D’autre part, l’inefficacité de ces institutions peut également mettre à mal les droits de l’enfant, comme lorsqu’elles ne sont pas accessibles géographiquement ou financièrement,  si elles ne sont pas connues, si le personnel est corrompu…

Ainsi, les droits de l’enfant ne peuvent être efficaces que grâce à des mécanismes de contrôle et de répression mis en place par l’Etat pour condamner les coupables de violations.

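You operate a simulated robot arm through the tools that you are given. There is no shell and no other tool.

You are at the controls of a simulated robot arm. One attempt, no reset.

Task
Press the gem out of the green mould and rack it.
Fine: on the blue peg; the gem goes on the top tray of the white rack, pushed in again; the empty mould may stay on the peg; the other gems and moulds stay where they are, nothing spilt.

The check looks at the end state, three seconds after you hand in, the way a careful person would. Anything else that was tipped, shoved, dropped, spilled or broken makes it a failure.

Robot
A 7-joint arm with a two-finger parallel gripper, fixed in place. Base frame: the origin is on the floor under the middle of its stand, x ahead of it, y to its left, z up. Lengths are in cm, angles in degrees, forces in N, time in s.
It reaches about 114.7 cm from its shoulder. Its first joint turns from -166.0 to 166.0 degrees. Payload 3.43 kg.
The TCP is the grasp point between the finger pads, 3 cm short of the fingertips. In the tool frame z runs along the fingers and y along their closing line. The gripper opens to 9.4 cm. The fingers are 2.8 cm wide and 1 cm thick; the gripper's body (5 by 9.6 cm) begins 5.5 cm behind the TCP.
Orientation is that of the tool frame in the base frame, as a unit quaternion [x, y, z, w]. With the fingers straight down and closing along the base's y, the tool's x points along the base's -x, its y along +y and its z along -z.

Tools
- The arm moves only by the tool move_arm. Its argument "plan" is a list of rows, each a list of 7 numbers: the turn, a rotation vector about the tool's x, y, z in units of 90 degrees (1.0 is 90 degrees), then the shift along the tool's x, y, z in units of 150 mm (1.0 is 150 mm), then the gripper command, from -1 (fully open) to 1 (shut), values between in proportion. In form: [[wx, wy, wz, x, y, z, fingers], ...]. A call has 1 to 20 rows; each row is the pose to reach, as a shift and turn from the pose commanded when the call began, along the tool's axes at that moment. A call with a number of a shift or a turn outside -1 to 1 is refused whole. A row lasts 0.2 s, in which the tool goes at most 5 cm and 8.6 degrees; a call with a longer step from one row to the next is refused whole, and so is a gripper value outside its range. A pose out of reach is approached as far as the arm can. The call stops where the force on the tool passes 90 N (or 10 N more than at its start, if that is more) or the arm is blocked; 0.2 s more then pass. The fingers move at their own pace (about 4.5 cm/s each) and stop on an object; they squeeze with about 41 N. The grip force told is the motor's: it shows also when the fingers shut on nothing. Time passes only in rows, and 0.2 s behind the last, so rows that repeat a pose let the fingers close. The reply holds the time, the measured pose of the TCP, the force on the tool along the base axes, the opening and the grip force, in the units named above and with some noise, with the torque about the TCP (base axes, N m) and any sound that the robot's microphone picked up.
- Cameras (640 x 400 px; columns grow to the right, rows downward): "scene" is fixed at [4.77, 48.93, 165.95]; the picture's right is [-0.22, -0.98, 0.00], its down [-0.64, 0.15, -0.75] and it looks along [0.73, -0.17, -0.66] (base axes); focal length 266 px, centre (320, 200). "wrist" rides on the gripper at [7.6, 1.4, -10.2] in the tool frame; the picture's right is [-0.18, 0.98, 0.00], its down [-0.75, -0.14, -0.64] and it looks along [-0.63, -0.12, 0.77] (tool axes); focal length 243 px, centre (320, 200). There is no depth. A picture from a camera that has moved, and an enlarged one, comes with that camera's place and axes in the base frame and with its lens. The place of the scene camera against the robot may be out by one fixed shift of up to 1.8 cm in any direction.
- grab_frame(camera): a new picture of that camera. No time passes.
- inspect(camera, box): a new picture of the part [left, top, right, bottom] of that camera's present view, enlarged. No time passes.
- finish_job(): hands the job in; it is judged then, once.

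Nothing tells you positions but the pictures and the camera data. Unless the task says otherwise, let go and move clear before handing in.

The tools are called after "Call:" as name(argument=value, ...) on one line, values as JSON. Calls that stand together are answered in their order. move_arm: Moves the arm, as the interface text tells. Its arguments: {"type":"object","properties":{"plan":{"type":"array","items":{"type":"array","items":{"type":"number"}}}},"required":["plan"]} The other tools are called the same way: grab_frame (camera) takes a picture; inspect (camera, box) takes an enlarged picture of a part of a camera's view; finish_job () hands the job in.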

Or, dans beaucoup de pays encore, les voies de recours, c’est-à-dire le système de juges, de tribunaux et donc la possibilité de demander condamnation pour un abus, n’existent pas, ou sont inopérantes.

De même, l’application des décisions de justice, dans le cas où elles seraient rendues, n’est pas toujours possible.

Or l’existence même des droits de l’enfant est remise en cause par le fait qu’ils ne puissent pas être concrétisés ou que les abus ne soient pas sanctionnés.

Justice internationale et droits de l’enfant

Le problème reste qu’au niveau international, il n’existe pas non plus d’autorité ayant le pouvoir de condamner et de contraindre les Etats et les individus au respect des droits de l’enfant.

Des associations et des organisations dénoncent des violations, mais sans jugement ni pouvoir de contrainte, peu de situations s’en voient améliorées.

Les Etats parties à la Convention relative aux droits de l’enfant doivent effectuer un rapport concernant l’évolution des droits de l’enfant dans leur pays, mais uniquement dans les deux ans suivant son adoption, puis tous les 5 ans. Ces rapports paraissent donc imprécis et insuffisants.

Bien que le Protocole Additionnel de 2011 permette le dépôt de plaintes individuelles devant le Comité des Droits de l’Enfant, trop de contraintes (l’accord de l’Etat, une procédure lourde, coûteuse et peu connue…) font encore obstacle à son accessibilité. Il existe d’autres mécanismes, par exemple régionaux, comme la Cour Européenne des Droits de l’Homme ou le Comité de la Charte Africaine, mais les mêmes difficultés apparaissent.

La sanction d’un Etat reste donc exceptionnelle et d’autant plus difficile si celui-ci est une grande puissance économique et militaire.

Les cas d’absence d’Etat

En cas de guerre, ou de renversement de pouvoir, l’Etat lui-même n’est plus toujours en mesure de demander le respect de ces droits par la population. En cas de violences dans le pays, il se peut également que les droits de l’enfant ne s’appliquent plus, sans pour autant qu’une protection spécifique du droit de la guerre ne s’applique. Seuls les droits les plus fondamentaux tel le droit à la vie restent alors en principe applicables.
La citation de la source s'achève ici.